# Start of TEXT PROVIDED

Here's our summary of key economic events over the that affect New Zealand, with news the hot-war tensions in the Middle East from Israel's attack on Iran has generated substantial financial market reaction. And a 'hot' war between Israel and Iran could go on for a very long time. The first three days may only be the start
The gold price has jumped. The oil price has soared. Equity prices are falling, although the futures market suggests Wall Street may open tomorrow unchanged. Bond yields are up after an earlier risk-aversion fall. The US dollar has been falling but is now in a wavering phase.
Coming up this shortened week locally are a first look at May inflation with the selected price indexes, and on Thursday, Q1-2025 GDP. Expect a +0.7% expansion from Q4-2024. And there will be a full dairy auction on Wednesday.
Geopolitical tensions in the Middle East will remain in focus next week following Israel’s strike on Iran’s nuclear facilities, heightening fears of a broader regional conflict. Markets will also be closely watching any progress on trade negotiations between the US and its key partners.
Meanwhile, attention shifts to the G7 Summit in Canada, where leaders of the world’s largest economies will meet to discuss major global challenges. But one not on the formal agenda is the US's trade war with these allies. Of course it will be a hot topic in non-official discussions. Of special interest will be the meeting between Australia's Albanese and Trump.
It’s also a busy week for monetary policy decisions. The US Federal Reserve (4.50%), People’s Bank of China (LPR 3.0%), Bank of Japan (0.5%), and Bank of England (4.25%) are all expected to keep interest rates unchanged. Decisions are also due from central banks in Switzerland, Sweden, Norway, Turkey, Brazil, Indonesia, the Philippines, and Taiwan. On the data front, we get China’s industrial production and retail sales, and Japan’s trade data.
Australia's May labour market data will be updated on Thursday. So a lot to absorb this week irrespective of the uncertainties swirling over the hot wars.
Bur first in China, their banks extended ¥620 bln in new yuan loans in May, up from ¥280 bln in April, but that was the lowest level for that month since 2005. Despite the monthly rebound, the May new loan figure was way less than the expected ¥850 bln, and even lower than the ¥950 bln in May 2024. Low interest rates are not encouraging lending. The average rate in May was little-changed at 1.55%.
Japanese industrial production also fell in April from March, down -1.1%, but remained +0.5% higher than a year ago.
Malaysian retail sales were up +4.7% in April from a year ago, but as good as that sounds it is the weakest year-on-year rise since May 2023. And these gains are before inflation, which is running in Malaysia at only +1.4%.
In the US was news American consumer sentiment improved in early June from May in the widely-followed University of Michigan survey which was taken June 2-7, 2025. Although this is the first improvement in the past six months, it is off a record low and is still -11% lower than year-ago levels. This survey pre-dates the current crises. And it predates the widespread (2000+) series of well-attended protest rallies in the US (attended by up to 5 mln people), even in the face of an assassination of one Democrat lawmaker and the attempted assassination of another. Given the Proud Boys Telegram chatter, this isn't so surprising.

# End of TEXT PROVIDED
# Start of DATA LINES

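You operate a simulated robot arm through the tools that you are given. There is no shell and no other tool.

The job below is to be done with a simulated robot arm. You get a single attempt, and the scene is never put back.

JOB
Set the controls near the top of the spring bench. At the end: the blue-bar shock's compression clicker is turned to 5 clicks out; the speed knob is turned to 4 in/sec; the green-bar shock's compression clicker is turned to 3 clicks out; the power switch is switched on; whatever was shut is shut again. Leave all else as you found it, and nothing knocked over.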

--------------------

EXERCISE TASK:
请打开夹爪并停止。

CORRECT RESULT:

# End of DATA LINES

EXERCISE TASK:
Copy the part of the text provided from the words "Bur first in" through the words "at only +1.4%.".

CORRECT RESULT:
Bur first in China, their banks extended ¥620 bln in new yuan loans in May, up from ¥280 bln in April, but that was the lowest level for that month since 2005. Despite the monthly rebound, the May new loan figure was way less than the expected ¥850 bln, and even lower than the ¥950 bln in May 2024. Low interest rates are not encouraging lending. The average rate in May was little-changed at 1.55%.
Japanese industrial production also fell in April from March, down -1.1%, but remained +0.5% higher than a year ago.
Malaysian retail sales were up +4.7% in April from a year ago, but as good as that sounds it is the weakest year-on-year rise since May 2023. And these gains are before inflation, which is running in Malaysia at only +1.4%.